Goal of the exercise
Extract all of the data and reproduce it precisely.

Source data
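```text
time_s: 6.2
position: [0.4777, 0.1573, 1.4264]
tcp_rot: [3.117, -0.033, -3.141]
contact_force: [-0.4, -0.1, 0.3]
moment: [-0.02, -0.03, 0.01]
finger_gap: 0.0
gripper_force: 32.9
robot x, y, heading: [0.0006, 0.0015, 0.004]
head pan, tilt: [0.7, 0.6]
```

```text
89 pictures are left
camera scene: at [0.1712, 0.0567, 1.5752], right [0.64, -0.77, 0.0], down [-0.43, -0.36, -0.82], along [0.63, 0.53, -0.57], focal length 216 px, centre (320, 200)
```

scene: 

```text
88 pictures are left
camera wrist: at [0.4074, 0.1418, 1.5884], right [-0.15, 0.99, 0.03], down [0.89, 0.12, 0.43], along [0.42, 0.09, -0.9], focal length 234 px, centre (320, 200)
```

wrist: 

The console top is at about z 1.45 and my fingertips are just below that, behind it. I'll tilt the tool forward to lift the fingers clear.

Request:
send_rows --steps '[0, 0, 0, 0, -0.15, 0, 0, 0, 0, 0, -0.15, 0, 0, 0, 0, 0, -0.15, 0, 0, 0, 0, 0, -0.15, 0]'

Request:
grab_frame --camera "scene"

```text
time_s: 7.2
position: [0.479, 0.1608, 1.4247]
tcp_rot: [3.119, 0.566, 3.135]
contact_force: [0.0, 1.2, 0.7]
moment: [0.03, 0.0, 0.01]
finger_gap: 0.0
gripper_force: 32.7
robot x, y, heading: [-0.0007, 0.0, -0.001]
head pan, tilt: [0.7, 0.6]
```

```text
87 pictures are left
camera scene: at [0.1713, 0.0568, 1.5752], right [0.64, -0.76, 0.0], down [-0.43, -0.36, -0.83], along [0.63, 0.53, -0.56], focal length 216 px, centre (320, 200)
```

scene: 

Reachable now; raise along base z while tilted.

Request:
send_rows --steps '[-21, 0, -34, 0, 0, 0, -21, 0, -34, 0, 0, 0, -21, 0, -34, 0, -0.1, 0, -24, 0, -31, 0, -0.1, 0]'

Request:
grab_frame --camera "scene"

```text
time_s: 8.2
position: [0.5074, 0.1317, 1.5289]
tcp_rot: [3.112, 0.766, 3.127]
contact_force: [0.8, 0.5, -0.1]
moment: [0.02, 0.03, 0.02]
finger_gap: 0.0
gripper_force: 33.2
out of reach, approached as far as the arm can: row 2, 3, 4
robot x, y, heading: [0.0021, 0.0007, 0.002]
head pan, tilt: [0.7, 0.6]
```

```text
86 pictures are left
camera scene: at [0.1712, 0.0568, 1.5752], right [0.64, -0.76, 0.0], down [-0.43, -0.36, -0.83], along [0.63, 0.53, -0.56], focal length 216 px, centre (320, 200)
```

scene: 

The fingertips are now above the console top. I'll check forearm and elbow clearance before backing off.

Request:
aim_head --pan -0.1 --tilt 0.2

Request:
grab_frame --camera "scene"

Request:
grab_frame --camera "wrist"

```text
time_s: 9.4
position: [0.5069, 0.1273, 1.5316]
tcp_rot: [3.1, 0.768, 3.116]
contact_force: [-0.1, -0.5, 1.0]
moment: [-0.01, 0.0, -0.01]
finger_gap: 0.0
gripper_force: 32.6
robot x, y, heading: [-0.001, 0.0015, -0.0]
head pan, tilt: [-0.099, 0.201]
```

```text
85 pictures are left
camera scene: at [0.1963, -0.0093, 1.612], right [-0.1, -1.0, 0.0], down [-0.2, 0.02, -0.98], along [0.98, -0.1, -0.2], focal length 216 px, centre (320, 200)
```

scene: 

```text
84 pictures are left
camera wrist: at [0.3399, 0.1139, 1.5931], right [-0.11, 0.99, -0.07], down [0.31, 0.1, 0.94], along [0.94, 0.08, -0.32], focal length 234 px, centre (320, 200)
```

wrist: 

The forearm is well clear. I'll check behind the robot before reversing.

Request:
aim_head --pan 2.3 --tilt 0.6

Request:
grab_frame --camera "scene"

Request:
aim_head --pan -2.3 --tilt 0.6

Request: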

Solution below
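```text
time_s: 6.2
position: [0.4777, 0.1573, 1.4264]
tcp_rot: [3.117, -0.033, -3.141]
contact_force: [-0.4, -0.1, 0.3]
moment: [-0.02, -0.03, 0.01]
finger_gap: 0.0
gripper_force: 32.9
robot x, y, heading: [0.0006, 0.0015, 0.004]
head pan, tilt: [0.7, 0.6]
```

```text
89 pictures are left
camera scene: at [0.1712, 0.0567, 1.5752], right [0.64, -0.77, 0.0], down [-0.43, -0.36, -0.82], along [0.63, 0.53, -0.57], focal length 216 px, centre (320, 200)
```

scene: 

```text
88 pictures are left
camera wrist: at [0.4074, 0.1418, 1.5884], right [-0.15, 0.99, 0.03], down [0.89, 0.12, 0.43], along [0.42, 0.09, -0.9], focal length 234 px, centre (320, 200)
```

wrist: 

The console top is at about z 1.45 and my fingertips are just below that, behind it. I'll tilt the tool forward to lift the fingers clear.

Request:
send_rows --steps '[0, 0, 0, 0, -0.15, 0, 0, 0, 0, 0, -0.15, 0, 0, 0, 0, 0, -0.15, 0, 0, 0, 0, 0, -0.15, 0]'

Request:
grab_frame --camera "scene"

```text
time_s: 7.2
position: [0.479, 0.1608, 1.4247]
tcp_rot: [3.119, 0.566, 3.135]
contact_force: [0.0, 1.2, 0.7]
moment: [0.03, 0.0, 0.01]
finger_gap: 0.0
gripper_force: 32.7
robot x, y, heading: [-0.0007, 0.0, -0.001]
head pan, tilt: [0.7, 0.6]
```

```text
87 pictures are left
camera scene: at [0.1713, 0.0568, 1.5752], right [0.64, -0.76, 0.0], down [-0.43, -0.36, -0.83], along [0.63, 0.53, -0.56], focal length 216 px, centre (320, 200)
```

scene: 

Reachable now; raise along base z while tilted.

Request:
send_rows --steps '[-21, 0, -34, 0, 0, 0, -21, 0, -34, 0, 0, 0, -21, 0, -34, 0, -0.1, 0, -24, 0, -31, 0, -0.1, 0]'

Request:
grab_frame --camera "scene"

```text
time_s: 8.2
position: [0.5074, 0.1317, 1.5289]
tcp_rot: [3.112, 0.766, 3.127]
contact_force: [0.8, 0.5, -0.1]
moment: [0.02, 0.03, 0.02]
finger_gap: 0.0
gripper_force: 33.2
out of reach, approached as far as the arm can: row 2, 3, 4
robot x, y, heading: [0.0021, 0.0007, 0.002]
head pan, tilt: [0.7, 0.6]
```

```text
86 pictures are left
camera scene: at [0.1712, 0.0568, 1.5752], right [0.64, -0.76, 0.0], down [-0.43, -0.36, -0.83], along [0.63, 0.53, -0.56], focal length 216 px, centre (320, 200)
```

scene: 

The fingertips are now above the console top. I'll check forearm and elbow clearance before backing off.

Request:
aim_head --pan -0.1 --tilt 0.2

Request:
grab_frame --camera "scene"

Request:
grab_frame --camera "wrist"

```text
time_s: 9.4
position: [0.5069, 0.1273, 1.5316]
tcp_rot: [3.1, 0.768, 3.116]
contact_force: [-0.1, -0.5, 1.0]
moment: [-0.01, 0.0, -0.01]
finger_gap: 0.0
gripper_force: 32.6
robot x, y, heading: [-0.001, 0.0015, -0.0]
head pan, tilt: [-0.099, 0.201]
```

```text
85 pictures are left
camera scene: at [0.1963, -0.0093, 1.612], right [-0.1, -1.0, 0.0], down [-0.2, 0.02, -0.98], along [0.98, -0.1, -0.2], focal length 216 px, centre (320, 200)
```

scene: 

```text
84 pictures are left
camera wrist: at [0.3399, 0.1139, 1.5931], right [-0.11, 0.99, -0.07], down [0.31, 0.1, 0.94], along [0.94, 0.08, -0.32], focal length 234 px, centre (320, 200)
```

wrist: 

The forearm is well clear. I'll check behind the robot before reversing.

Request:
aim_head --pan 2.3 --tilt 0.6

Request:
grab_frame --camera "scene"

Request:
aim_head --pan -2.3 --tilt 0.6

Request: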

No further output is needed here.